The TP52 is a stripped-down racing boat, not designed for comfort rather constructed for maximum performance. It is a model that regularly performs well in the fickle world of offshore racing. Both Franck Noel’s Near Miss from Switzerland, winner of the 2012 the Giraglia Rolex Cup, and American Brian Ehrhart’s Lucky, Rolex Middle Sea Race winner in 2010, are TP52s.
B2’s success was one of persistence, teamwork and creative thinking in the face of adversary. On the second night the crew lost their onboard electronics, probably due to flooding. 'We tried everything to reboot the system, but it simply didn’t work, all the displays went black,' explained Postigo. The solution relied on the height of modern cellular technology: one smart phone with a compass app strapped to wheel pedestal to maintain course and another phone loaded with digital cartography to plot position.
Technology may have provided a stopgap solution to the navigation, but in the absence of key instruments, the Italian-Spanish crew was forced to rely inherent nautical instincts and traditional methods to get the best from the yacht. 'We ended up racing B2 like a dinghy and Francesco (de Angelis) had to call strategy almost completely blind – I don’t think he had more than two hours sleep!,' confirmed Postigo.
Expertly guided by de Angelis, B2 was able to avoid many of the traps the chasing fleet fell into. 'It was a difficult race, the first time this team has done a race this long together. To arrive ahead of almost 100 boats is a great achievement,' explained de Angelis, no stranger to the course. Sailing an all out racing boat like a TP52 is not necessarily the most relaxing way to experience the Rolex Middle Sea Race. 'We are very tired!,' he continued, 'comfort is not really associated with a TP52 and we experienced everything: light, medium and some strong wind. Technically and physically it was a very challenging race. The key was not losing ground in the difficult moments or becoming blocked during periods of light air.'
Morning Glory returned to the Rolex Middle Sea Race for the first time since winning the competition in 2006. Derailed by a last minute technical hitch the 100-ft Maxi Esimit Europa 2, line honours winner during the last three editions, was unable to defend her title and consequently the chase for line honours was more open than in recent years. Morning Glory and the two competing 72-foot Mini Maxis Alegre (GBR) and Robertissima (ITA) began as favourites.
Morning Glory, Hasso Plattner’s 86-ft Maxi, skippered for the first time by his daughter Kristina, led from the start and was able to gain a march on her nearest rivals through the Messina Strait and the approach to Stromboli. While the race record of 47 hours, 55 minutes and three seconds was never under serious threat, her position at the front of the fleet was comfortable. 'There were a few light patches in the north of Sicily after Stromboli. We got in the lee of the island and ended up with a lot of light running so it wasn’t conducive to getting the record. However, we never felt threatened by the boats behind us,' explained navigator Andrew Cape.
Fellow afterguard member Chris Nicholson agreed: 'The conditions were lighter than predicted but that didn't surprise anyone.
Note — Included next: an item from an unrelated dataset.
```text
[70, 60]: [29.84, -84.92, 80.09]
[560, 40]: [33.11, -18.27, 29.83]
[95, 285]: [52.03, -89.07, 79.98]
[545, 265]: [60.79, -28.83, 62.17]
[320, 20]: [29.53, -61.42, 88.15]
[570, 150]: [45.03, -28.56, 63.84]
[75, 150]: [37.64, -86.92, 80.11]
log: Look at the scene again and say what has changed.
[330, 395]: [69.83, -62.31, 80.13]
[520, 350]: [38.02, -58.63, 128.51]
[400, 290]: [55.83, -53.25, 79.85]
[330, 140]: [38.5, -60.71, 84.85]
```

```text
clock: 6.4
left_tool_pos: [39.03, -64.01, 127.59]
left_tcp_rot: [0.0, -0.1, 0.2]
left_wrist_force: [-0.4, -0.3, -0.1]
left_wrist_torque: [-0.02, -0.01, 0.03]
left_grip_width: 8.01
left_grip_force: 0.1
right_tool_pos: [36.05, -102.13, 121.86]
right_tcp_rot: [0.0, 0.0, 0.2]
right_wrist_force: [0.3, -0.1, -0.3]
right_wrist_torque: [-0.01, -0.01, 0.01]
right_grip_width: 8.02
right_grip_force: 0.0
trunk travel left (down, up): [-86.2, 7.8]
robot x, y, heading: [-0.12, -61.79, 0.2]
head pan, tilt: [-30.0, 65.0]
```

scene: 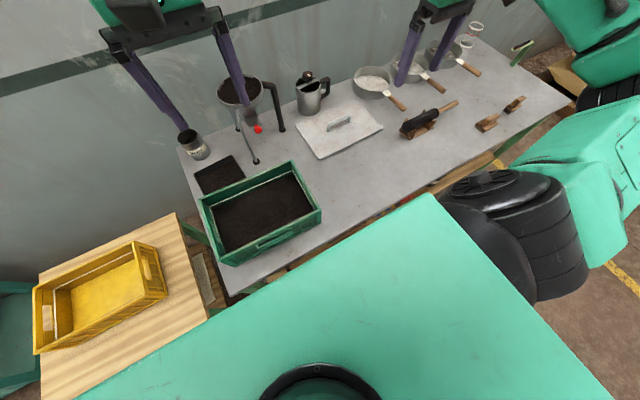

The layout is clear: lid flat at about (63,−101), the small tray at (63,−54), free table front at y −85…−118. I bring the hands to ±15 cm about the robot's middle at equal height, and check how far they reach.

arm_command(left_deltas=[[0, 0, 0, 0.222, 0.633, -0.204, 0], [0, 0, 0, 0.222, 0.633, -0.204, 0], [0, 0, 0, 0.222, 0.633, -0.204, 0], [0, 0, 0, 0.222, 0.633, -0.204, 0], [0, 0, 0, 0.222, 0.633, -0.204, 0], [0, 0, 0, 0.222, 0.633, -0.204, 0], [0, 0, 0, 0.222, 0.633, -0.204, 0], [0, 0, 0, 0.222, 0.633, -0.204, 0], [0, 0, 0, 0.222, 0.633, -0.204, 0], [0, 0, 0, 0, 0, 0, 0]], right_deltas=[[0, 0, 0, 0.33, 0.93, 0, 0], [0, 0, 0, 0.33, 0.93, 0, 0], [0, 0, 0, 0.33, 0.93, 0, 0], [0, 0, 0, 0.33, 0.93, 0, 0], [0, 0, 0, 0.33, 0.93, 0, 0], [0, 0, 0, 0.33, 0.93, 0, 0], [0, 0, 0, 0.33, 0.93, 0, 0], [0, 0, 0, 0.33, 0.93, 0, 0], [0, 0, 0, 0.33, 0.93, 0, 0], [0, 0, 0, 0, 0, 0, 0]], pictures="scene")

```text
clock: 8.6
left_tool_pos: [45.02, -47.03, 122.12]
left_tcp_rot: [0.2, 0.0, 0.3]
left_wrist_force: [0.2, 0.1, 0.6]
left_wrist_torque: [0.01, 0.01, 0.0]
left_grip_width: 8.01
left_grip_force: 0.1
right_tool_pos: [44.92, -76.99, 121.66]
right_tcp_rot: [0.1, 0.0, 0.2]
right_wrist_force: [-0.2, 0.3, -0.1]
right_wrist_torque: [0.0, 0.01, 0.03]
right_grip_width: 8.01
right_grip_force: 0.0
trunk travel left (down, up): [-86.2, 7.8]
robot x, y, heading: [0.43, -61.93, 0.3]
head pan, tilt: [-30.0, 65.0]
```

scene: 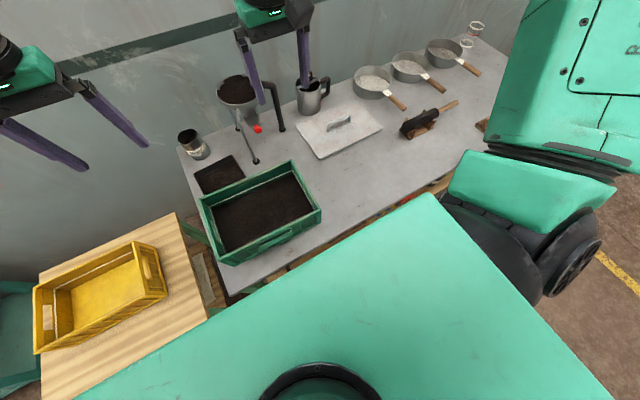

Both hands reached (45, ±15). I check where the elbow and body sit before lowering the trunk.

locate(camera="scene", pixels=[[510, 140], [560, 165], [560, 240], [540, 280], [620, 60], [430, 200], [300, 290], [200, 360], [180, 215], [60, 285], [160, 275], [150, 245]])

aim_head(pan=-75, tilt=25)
This is a very changeable racecourse, which definitely keeps you concentrated. Weather forecast and routing software are not that useful, you have to see what is happening around you and react.'
Despite not being able to race the boat to anywhere near its full speed potential, most evident during the painful crawl to the finish line after just over two days and 16 hours at sea, the crew enjoyed their success. 'The victory means a lot,' explained Kristina Plattner. 'It is the first time my father has not been on the boat when I am here. I was quite scared beforehand to do this without him but I’ve known some of these guys for years and they looked after me really well. It’s been pretty awesome!'
Despite the difficulties encountered during the long week at sea, the vast or mainly Corinthian fleet revelled in the competition, its challenges and warm welcome on arrival back in Malta.
Massimo Juris and Pietro Luciani’s First 40.7 Blucolombre (ITA) won the increasingly popular and keenly contested double-handed class, where resources are stretched to the limit. 'I originally entered the boat with a regular crew and then I saw there was already a lot of double-handed boats so I switched my preference,' explained Juris.
When pressed for his reasons for sailing double-handed, Juris admitted: 'Sailing with just two people, there is more room on board. For an owner to manage a crew it’s always a big ask. In long races with a lot of people it can be uncomfortable.' On the other hand, sailing double-handed the hours are longer and responsibility greater. 'You have to be available at all times,' continued Juris, 'the watch shifts are very important, you have to manoeuvre continually as if you had a full crew. The legs are relatively short so you can’t put things off. We are always having to bang on the boat to suddenly wake the other one up!'
Racing fully-crewed and as a local sailor Edward Gatt Floridia, Maltese skipper of J/122 Otra Vez, could draw on greater Rolex Middle Sea Race experience. 'Racing in light airs is very tiring, to keep the boat moving requires the whole crew to concentrate, even the off-watch have to wake up and move their weight to the correct side of the boat. The weather suited the bigger yachts this year.' The rare statistic of just one retirement demonstrates just how well prepared the largely amateur fleet was and their determination to finish the course, in spite of what the elements dictated.
With the race over for another year, the Royal Malta Yacht Club is already looking to the future and is confident that the race will break the symbolic hundred entrant level next year. 'The club speaks with many sailors and yacht clubs in the Mediterranean, word of mouth from sailors who have enjoyed the race helps. We have seen a big increase in the medium to smaller boats and amateur crews. Hopefully it will grow even more,' explained Commodore Godwin Zammit.
The 2014 Rolex Middle Sea Race will start on Saturday 18 October, 2014.